Given instruction: Scan the listing below and copy every line holding "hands".

§

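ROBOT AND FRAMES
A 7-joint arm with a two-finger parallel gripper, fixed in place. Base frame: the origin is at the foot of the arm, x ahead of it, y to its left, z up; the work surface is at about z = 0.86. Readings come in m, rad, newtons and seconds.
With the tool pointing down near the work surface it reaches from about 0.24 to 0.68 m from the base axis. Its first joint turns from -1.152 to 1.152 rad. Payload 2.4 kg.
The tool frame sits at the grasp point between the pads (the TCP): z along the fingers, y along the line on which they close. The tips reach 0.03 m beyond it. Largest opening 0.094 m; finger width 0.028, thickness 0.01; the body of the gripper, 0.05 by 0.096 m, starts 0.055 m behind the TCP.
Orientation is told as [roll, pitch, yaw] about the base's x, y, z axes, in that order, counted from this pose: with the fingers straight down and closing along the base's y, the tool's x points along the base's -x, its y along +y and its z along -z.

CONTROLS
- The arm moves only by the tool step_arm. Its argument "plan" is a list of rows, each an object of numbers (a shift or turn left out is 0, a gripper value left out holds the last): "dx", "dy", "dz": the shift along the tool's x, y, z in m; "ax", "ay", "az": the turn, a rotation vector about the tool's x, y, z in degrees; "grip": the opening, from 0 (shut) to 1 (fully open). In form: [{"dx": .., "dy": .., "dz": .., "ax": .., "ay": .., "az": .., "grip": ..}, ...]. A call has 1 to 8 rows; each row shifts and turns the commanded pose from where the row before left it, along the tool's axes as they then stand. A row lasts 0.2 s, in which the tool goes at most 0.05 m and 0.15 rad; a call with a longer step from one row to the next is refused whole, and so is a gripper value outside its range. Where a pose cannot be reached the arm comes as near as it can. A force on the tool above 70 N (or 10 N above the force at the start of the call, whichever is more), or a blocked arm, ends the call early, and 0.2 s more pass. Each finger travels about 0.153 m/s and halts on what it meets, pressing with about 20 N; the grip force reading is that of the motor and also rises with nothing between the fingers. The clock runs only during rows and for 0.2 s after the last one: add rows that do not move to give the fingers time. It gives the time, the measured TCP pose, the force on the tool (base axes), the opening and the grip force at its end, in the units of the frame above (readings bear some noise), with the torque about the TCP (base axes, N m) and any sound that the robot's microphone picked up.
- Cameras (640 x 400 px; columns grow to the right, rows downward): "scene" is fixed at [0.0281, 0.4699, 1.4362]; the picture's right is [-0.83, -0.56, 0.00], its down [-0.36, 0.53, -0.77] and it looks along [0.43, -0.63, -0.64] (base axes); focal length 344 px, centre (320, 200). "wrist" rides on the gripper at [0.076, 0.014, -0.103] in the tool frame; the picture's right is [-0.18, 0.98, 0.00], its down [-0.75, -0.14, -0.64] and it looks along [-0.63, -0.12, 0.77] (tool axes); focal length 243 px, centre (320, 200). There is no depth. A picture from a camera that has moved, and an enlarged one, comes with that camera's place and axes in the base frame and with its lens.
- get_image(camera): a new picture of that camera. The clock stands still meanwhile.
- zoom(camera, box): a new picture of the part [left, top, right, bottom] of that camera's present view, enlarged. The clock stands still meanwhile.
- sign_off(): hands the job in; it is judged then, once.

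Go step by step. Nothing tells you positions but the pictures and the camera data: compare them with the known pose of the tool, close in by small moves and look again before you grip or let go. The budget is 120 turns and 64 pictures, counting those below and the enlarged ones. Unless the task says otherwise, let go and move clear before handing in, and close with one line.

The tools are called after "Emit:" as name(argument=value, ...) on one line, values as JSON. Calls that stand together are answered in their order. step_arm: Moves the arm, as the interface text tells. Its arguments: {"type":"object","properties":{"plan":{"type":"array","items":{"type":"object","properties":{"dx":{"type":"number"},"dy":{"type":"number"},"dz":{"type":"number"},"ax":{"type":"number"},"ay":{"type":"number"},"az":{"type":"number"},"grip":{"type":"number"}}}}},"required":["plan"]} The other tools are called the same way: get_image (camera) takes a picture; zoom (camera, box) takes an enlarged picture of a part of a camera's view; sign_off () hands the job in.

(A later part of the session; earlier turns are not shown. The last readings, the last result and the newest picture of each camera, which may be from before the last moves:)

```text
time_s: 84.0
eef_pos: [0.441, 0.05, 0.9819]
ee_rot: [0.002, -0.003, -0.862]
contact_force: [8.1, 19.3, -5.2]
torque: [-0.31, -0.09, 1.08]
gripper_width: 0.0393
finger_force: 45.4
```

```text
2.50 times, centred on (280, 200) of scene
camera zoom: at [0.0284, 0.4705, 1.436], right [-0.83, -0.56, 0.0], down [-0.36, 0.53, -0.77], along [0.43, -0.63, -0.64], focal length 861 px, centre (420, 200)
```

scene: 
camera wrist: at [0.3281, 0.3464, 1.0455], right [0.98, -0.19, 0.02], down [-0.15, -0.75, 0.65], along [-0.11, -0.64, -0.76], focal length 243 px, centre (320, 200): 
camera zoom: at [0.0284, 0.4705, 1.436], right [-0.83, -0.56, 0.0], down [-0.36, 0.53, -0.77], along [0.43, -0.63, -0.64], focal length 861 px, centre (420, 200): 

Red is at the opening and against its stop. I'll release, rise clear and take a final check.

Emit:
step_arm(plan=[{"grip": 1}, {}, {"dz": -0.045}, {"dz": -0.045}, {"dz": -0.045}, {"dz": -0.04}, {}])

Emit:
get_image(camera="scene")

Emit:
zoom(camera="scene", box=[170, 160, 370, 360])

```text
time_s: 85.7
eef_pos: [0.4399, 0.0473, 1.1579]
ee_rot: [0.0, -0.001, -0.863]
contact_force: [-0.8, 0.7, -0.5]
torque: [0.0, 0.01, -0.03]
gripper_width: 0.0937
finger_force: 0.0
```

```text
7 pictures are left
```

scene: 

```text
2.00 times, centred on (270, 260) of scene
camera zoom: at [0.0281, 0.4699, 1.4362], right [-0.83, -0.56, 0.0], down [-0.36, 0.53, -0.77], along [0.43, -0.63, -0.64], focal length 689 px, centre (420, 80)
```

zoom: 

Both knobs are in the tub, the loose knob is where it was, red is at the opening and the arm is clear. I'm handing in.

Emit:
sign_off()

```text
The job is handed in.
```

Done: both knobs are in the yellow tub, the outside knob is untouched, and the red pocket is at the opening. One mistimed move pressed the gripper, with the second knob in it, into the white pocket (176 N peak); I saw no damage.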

§

Output of the exercise:
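- sign_off(): hands the job in; it is judged then, once.
The tools are called after "Emit:" as name(argument=value, ...) on one line, values as JSON. Calls that stand together are answered in their order. step_arm: Moves the arm, as the interface text tells. Its arguments: {"type":"object","properties":{"plan":{"type":"array","items":{"type":"object","properties":{"dx":{"type":"number"},"dy":{"type":"number"},"dz":{"type":"number"},"ax":{"type":"number"},"ay":{"type":"number"},"az":{"type":"number"},"grip":{"type":"number"}}}}},"required":["plan"]} The other tools are called the same way: get_image (camera) takes a picture; zoom (camera, box) takes an enlarged picture of a part of a camera's view; sign_off () hands the job in.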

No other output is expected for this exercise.